* Document excerpt:
▶
Health Minister: Lockdown unlikely to end next week; Press conference expected Jan. 14
Health Minister Hugo de Jonge told reporters gathered in The Hague that residents should not expect the current lockdown in the Netherlands to be significantly relaxed after January 14. A press conference to announce any changes to the coronavirus policy is expected next Friday. "We must remain cautious," De Jonge said on Friday after his last meeting with the Council of Ministers as the country's public health minister.
The average number of daily coronavirus infections in the Netherlands reached an all-time peak of 22,543 on November 28, when the Cabinet implemented an evening lockdown. Despite daily infections falling by a third, the lockdown was expanded on December 18 to include most publicly accessible locations at all hours.
The steady decrease suddenly reversed course during the last week of 2021, as infection figures began to rise with the highly contagious Omicron variant becoming dominant. Just in the last week, the seven-day average increased by 50 percent to 18,932, after two consecutive record-breaking days where infections topped 24,500.
"I think we will soon conclude that the hard lockdown of December was the wise choice," De Jonge said on Friday. "In countries where the rules were less strict, France and the United Kingdom, for example, they are now faced with hospital admissions figures that equate to four times higher than our situation now. In the Netherlands you would then have 600 new Covid-19 patients per day. The healthcare system cannot handle that at all."
The Outbreak Management Team also met on Friday morning to prepare its next set of advice for the Cabinet. An anonymous OMT source told newspaper AD that the experts were grappling with the apparent growth in infections, which could rise higher when primary and secondary school students return to classrooms on Monday. At the same time, they were pouring over information about hospitalization rates linked to the Omicron variant, with early data suggesting it may be less pathogenic than previous variants.
“The high number of infections will lead to an increase in the number of patients, but you don't know exactly how many. It is not the same as with previous waves. There is uncertainty. So you have to look carefully at what is possible," De Jonge said.
The OMT will continue to work on this over the coming days, leading up to a special meeting of the experts on Wednesday. There will then be a meeting with OMT representatives and members of the Cabinet on the following day, with a likely press conference on Friday, AD reported.
De Jonge was unwilling to speculate on decisions that will be made by the Cabinet. Before the next OMT meeting, he will be replaced by acute care leader Ernst Kuipers when the new Cabinet is sworn in on Monday, with De Jonge becoming the Minister for Housing and Spatial Planning.
◀
* Excerpted records:
▶
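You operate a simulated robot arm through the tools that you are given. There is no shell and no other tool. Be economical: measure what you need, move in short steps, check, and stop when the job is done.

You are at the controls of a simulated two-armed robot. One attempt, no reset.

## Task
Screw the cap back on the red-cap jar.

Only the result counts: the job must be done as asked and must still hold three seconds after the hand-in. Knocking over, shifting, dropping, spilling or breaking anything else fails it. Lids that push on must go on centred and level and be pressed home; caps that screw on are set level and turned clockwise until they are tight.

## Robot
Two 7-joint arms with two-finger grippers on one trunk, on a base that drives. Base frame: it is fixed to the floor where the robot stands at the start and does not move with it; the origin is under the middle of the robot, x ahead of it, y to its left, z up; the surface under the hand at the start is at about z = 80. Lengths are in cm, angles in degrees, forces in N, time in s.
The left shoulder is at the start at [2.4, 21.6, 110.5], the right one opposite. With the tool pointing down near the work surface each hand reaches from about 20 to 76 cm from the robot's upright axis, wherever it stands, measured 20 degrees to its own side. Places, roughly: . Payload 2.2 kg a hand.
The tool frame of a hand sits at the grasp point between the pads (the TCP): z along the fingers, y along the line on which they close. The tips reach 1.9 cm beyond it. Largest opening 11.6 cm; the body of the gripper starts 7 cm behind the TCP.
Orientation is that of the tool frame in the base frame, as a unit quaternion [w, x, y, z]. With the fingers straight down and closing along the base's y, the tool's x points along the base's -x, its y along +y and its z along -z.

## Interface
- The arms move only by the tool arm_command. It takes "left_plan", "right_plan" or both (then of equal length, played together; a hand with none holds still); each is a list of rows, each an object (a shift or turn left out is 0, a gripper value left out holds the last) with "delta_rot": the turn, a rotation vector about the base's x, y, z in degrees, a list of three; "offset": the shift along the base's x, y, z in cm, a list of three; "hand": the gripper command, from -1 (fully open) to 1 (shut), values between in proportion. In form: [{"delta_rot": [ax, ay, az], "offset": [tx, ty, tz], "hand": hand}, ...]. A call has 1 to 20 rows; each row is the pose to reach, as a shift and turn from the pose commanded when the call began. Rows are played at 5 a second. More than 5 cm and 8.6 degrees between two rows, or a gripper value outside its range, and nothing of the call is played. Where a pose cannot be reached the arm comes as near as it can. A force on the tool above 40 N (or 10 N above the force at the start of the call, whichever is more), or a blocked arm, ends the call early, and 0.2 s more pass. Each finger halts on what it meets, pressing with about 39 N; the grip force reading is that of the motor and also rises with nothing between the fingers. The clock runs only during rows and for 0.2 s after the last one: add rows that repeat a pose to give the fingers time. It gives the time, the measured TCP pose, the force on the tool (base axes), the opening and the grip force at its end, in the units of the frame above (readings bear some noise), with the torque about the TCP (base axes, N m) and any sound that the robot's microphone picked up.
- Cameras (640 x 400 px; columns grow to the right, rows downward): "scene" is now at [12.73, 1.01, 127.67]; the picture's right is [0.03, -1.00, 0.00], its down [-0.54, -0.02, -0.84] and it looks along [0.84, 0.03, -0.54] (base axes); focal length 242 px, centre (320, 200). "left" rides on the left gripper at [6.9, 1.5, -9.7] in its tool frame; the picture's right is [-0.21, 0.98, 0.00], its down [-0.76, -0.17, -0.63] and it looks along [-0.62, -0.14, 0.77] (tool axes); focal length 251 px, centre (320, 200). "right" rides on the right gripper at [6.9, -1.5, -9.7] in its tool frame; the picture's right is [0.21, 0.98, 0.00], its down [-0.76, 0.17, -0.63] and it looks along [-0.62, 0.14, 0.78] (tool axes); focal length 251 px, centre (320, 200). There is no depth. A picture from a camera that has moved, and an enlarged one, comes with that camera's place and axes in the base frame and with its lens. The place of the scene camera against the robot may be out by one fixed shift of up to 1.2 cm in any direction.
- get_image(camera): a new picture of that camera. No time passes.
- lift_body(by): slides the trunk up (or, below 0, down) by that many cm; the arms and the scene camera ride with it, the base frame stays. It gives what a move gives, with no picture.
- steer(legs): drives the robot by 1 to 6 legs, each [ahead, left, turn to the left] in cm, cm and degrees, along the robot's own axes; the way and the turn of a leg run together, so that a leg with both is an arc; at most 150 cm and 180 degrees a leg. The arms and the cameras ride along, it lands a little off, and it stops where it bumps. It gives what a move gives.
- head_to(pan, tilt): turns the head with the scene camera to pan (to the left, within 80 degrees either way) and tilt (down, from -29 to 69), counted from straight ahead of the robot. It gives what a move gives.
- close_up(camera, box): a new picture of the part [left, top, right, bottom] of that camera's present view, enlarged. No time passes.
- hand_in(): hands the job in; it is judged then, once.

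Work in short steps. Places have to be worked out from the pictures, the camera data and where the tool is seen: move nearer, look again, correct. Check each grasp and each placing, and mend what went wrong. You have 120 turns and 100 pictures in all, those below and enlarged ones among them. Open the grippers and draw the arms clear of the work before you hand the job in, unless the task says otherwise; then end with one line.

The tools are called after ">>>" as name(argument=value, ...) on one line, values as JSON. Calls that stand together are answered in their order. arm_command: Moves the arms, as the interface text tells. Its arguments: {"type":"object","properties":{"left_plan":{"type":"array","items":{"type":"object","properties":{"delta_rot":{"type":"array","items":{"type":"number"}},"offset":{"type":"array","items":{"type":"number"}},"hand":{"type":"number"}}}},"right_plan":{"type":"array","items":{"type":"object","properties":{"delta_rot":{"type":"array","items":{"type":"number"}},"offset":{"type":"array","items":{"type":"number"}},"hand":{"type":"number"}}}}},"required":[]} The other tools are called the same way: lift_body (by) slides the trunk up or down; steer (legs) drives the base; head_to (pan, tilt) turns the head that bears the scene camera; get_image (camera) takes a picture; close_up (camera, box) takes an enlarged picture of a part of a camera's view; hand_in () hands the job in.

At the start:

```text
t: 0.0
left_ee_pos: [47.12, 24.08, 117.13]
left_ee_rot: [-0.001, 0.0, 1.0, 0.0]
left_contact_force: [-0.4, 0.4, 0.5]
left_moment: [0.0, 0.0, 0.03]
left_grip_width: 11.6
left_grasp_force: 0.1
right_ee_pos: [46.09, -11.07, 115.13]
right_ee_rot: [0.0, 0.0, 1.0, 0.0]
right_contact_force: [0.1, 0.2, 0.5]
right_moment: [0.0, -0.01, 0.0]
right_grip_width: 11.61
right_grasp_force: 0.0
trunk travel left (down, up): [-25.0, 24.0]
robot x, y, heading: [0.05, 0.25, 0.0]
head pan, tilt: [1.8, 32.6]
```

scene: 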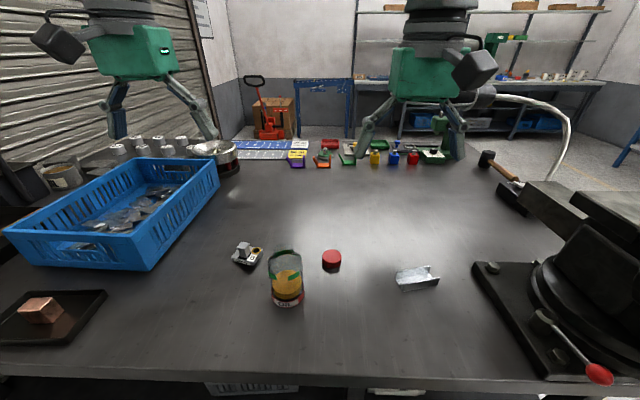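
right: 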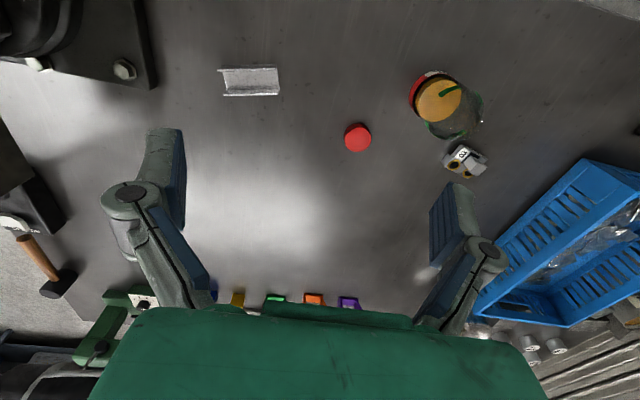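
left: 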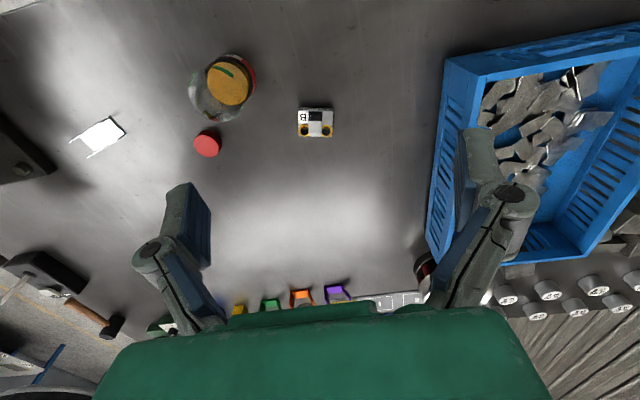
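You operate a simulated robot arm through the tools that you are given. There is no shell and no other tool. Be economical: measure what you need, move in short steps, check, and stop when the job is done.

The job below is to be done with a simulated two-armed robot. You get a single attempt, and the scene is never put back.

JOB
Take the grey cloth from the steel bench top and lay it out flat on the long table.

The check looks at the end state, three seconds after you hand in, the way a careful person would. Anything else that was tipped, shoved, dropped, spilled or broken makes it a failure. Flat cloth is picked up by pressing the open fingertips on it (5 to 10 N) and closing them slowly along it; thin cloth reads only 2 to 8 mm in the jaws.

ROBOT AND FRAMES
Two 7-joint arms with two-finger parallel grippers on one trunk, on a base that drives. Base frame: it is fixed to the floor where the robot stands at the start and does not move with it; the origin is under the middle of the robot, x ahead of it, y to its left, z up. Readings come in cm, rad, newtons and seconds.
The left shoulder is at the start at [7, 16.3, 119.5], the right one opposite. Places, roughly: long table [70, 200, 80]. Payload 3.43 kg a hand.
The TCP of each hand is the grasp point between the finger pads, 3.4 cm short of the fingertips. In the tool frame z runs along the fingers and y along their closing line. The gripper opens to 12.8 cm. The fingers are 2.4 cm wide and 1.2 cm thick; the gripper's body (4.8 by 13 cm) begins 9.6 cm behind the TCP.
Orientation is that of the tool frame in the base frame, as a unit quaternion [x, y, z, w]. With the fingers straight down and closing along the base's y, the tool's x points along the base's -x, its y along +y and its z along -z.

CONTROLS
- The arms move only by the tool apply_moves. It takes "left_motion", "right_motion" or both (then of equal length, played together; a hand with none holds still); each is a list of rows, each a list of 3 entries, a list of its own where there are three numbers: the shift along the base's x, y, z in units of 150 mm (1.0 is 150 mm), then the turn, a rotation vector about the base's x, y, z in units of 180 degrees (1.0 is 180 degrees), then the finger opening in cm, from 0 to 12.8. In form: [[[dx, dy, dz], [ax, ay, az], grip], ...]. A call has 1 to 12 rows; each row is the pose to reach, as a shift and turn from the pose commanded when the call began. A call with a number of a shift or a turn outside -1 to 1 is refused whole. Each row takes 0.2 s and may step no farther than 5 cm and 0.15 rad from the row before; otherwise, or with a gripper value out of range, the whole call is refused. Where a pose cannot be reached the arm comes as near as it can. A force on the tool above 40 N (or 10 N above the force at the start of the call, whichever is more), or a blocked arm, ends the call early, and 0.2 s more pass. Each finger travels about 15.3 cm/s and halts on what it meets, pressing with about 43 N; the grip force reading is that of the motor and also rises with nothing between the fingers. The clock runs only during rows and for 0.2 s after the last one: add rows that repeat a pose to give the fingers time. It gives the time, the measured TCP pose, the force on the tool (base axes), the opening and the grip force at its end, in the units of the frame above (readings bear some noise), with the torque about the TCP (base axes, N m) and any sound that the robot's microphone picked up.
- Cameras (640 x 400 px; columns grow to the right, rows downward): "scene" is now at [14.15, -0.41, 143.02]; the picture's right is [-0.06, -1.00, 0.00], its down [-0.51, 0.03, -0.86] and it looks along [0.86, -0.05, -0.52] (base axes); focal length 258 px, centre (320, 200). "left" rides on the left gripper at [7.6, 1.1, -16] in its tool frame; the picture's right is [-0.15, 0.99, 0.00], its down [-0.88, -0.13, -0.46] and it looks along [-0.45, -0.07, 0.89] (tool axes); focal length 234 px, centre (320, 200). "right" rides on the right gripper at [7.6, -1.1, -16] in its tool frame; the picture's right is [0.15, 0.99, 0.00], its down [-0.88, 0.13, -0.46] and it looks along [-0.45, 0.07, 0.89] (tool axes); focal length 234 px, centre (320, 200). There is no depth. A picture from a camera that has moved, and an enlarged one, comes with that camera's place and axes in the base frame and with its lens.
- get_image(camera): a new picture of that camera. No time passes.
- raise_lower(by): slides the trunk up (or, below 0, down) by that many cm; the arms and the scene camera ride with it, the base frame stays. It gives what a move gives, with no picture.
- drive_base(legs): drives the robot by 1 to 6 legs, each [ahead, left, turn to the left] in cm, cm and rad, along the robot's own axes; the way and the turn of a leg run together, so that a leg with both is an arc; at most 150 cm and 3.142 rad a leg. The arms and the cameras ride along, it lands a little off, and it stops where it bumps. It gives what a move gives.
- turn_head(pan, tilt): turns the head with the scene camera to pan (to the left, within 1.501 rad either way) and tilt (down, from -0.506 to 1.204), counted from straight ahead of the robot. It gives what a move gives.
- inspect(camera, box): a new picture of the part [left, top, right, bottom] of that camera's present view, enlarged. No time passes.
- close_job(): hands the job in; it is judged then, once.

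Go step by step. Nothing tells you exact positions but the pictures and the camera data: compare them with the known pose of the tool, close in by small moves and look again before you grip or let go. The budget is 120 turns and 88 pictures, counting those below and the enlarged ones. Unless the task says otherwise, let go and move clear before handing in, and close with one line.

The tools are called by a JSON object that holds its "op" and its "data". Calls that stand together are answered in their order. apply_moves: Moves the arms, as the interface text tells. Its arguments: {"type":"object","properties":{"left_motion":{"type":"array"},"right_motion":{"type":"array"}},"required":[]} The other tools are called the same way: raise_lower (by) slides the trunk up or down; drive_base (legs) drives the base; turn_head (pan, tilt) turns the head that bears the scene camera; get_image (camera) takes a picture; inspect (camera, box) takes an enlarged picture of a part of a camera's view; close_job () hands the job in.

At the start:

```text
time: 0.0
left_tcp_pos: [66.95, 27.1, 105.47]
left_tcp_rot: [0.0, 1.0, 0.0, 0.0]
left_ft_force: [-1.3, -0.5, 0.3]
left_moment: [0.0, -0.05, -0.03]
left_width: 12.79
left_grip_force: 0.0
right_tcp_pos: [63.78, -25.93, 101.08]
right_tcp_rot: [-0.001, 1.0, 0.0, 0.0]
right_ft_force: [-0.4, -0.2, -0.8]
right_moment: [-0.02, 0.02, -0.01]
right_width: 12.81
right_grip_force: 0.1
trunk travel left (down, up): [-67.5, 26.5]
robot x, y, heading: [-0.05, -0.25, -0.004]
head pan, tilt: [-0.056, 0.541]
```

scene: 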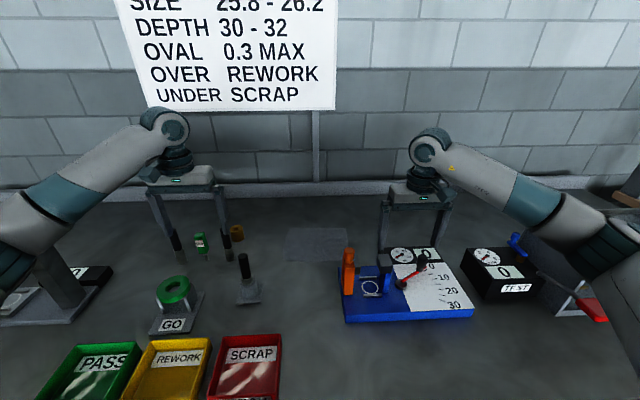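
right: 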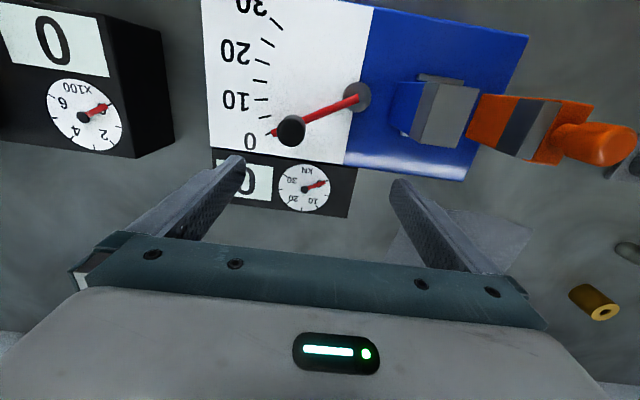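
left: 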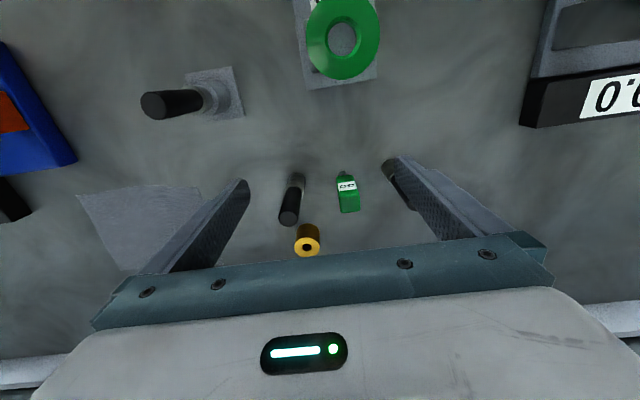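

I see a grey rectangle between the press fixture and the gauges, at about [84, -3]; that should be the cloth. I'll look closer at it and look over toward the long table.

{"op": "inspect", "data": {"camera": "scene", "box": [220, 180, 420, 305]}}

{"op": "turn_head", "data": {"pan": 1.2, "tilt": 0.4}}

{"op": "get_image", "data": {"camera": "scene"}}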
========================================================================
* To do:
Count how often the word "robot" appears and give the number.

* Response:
◀
* To do:
Repeat the document excerpt word for word.

* Response:
Health Minister: Lockdown unlikely to end next week; Press conference expected Jan. 14
Health Minister Hugo de Jonge told reporters gathered in The Hague that residents should not expect the current lockdown in the Netherlands to be significantly relaxed after January 14. A press conference to announce any changes to the coronavirus policy is expected next Friday. "We must remain cautious," De Jonge said on Friday after his last meeting with the Council of Ministers as the country's public health minister.
The average number of daily coronavirus infections in the Netherlands reached an all-time peak of 22,543 on November 28, when the Cabinet implemented an evening lockdown. Despite daily infections falling by a third, the lockdown was expanded on December 18 to include most publicly accessible locations at all hours.
The steady decrease suddenly reversed course during the last week of 2021, as infection figures began to rise with the highly contagious Omicron variant becoming dominant. Just in the last week, the seven-day average increased by 50 percent to 18,932, after two consecutive record-breaking days where infections topped 24,500.
"I think we will soon conclude that the hard lockdown of December was the wise choice," De Jonge said on Friday. "In countries where the rules were less strict, France and the United Kingdom, for example, they are now faced with hospital admissions figures that equate to four times higher than our situation now. In the Netherlands you would then have 600 new Covid-19 patients per day. The healthcare system cannot handle that at all."
The Outbreak Management Team also met on Friday morning to prepare its next set of advice for the Cabinet. An anonymous OMT source told newspaper AD that the experts were grappling with the apparent growth in infections, which could rise higher when primary and secondary school students return to classrooms on Monday. At the same time, they were pouring over information about hospitalization rates linked to the Omicron variant, with early data suggesting it may be less pathogenic than previous variants.
“The high number of infections will lead to an increase in the number of patients, but you don't know exactly how many. It is not the same as with previous waves. There is uncertainty. So you have to look carefully at what is possible," De Jonge said.
The OMT will continue to work on this over the coming days, leading up to a special meeting of the experts on Wednesday. There will then be a meeting with OMT representatives and members of the Cabinet on the following day, with a likely press conference on Friday, AD reported.
De Jonge was unwilling to speculate on decisions that will be made by the Cabinet. Before the next OMT meeting, he will be replaced by acute care leader Ernst Kuipers when the new Cabinet is sworn in on Monday, with De Jonge becoming the Minister for Housing and Spatial Planning.